I wondered whether we ought to build aerodromes which were obviously permanent fixtures and which made good targets for the enemy, when buildings of a more temporary character could have been put up. After all, the Army at the time were in many cases still living in temporary buildings put up in the last war, and I would have preferred to see money spent on that type of aerodrome, the more important parts being put underground. Aerodromes had to be on level ground. Formerly they had to be 800 yards by 800 yards, and then I believe the size was increased to 1,000 yards by 1,000 yards. We had of necessity to choose land which must be valuable agricultural land. I do not know what acreage has been taken, but I do not think that I would be conservative if I said that the country has lost well over a quarter of a million acres of agricultural land. I know full well that the Minister of Agriculture is much disturbed by this fact. I wondered how that difficulty could be surmounted. At that time, in common with my hon. Friend the Member for Stroud (Mr. Perkins), the hon. Member for Melton (Sir W. Everard) and other hon. Members who were civilian pilots, I used to travel a good deal about Germany, and, what with making forced landings, I saw a great deal of that country. There appeared to me to be two puzzles as far as German aviation was concerned. One was that, despite the large quantity of machines which we knew they had, we hardly saw any flying, and the second was the very small number of aerodromes. If you wanted to see German machines flying, you had to get up early in the morning—in fact, before sunrise, and then the air was full of them. To do that, you had to start from a private aerodrome or come in from a neutral country. They saw to it, with Customs restrictions and weather reports, that no pilot was allowed to fly before 10 o'clock, and that was when they were doing all their practice.
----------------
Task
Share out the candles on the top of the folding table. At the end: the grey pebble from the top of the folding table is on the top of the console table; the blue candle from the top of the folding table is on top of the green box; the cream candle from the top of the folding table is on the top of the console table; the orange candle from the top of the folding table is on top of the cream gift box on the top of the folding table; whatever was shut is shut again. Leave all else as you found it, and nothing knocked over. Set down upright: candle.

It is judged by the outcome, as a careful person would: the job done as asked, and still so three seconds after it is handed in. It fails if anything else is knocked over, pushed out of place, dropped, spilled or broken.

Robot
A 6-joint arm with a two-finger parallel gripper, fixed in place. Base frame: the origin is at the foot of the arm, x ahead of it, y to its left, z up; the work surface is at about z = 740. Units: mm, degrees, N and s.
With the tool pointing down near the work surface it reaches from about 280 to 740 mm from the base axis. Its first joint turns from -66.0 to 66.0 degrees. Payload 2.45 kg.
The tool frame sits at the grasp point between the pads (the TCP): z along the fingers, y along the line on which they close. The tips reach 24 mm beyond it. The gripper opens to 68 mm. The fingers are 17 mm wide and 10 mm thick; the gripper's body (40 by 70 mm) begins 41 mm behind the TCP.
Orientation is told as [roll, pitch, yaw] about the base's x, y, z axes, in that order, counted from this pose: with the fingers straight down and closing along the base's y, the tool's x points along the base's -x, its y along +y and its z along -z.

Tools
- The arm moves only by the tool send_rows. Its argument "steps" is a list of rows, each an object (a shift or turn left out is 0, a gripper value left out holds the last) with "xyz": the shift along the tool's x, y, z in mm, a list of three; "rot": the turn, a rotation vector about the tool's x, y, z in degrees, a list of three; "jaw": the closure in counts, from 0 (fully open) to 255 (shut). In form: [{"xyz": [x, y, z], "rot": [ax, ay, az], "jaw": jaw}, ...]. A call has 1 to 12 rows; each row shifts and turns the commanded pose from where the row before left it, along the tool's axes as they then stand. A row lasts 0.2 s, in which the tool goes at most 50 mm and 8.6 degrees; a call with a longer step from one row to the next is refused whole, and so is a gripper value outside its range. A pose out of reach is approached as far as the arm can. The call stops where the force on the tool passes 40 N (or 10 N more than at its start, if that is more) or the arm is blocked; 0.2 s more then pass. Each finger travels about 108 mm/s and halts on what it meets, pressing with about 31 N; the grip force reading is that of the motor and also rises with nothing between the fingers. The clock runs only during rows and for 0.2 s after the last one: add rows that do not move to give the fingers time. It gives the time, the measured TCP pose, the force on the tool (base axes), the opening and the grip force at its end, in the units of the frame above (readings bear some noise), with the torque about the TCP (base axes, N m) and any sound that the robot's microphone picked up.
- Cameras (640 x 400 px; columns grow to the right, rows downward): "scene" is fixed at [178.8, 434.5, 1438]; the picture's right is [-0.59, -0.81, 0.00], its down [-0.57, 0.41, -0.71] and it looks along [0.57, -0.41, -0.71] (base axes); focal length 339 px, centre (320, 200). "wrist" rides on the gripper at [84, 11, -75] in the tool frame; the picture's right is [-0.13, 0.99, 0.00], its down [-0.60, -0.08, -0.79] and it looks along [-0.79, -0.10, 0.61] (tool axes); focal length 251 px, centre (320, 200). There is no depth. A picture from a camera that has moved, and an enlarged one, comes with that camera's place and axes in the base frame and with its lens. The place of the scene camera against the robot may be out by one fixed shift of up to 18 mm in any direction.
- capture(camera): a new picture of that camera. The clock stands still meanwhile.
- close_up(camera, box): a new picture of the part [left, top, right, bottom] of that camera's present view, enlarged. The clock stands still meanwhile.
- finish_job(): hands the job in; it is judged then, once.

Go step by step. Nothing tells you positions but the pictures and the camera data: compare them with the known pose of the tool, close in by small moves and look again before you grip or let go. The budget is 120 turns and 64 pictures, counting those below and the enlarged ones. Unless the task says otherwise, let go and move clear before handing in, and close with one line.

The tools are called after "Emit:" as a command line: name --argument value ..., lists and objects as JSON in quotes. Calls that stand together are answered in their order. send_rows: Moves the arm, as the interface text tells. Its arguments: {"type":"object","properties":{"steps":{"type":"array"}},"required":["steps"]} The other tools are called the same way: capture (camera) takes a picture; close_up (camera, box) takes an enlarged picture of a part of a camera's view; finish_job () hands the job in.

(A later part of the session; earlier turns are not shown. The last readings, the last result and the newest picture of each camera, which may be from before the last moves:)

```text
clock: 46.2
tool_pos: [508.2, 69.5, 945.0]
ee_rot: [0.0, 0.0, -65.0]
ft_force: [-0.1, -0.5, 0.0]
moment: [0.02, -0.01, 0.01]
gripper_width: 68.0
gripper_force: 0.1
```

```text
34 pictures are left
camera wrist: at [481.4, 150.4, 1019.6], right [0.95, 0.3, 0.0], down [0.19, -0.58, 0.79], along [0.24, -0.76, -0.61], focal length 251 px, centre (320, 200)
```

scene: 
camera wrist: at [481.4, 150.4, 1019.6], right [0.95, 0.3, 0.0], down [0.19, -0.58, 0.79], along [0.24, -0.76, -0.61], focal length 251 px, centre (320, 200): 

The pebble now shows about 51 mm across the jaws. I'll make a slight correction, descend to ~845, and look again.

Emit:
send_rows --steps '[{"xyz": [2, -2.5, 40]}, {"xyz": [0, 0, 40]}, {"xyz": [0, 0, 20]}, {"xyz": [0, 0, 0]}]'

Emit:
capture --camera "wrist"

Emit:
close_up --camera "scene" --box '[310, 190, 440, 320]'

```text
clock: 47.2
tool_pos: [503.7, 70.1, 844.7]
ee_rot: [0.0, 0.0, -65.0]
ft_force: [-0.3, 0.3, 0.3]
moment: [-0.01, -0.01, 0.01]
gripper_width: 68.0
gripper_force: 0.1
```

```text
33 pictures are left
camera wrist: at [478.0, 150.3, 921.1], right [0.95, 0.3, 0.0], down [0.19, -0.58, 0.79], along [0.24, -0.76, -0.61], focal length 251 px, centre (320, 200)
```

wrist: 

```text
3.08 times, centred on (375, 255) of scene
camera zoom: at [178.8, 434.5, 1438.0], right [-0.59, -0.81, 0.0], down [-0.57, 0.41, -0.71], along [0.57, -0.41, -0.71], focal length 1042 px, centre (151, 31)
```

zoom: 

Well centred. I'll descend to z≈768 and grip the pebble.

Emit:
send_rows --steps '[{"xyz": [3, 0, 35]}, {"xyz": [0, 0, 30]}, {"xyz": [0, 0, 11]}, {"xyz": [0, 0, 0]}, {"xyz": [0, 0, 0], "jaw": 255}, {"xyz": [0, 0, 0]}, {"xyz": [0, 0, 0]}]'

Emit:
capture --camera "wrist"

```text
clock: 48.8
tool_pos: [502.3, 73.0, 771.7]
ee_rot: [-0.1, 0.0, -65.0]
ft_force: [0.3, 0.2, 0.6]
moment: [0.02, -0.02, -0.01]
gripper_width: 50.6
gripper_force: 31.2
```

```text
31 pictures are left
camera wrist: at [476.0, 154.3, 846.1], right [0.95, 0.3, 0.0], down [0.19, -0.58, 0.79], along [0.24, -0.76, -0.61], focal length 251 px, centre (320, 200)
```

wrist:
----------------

The other point which puzzled me, was how they managed to put so many machines in the air with so few aerodromes. That was solved when one saw where their aerodromes really were. The German conception of an aerodrome was very different from ours. They had their machines hidden away in forests, and their hangars and workshops under- ground, the machines being brought up on lifts. A good deal of North Germany is sandy soil; the machines are carried on railways on to the runways, which run in a straight line for a mile or two, taking full advantage of the country so as to give a downhill take-off and an uphill landing, and not bothering about the wind. They often take off across-wind, and not infrequently down-wind, so long as they have a downhill run for taking off. That was the German conception of an aerodrome. At the time, I urged that we should do something like that ourselves, instead of spending these large sums of money on these 1,000-yard aerodromes with these great permanent buildings on the best agricultural land. When the Estimates came before the House the cost was £400,000 to £500,000 per aerodrome, and in almost every case the cost was doubled and will have to be doubled again.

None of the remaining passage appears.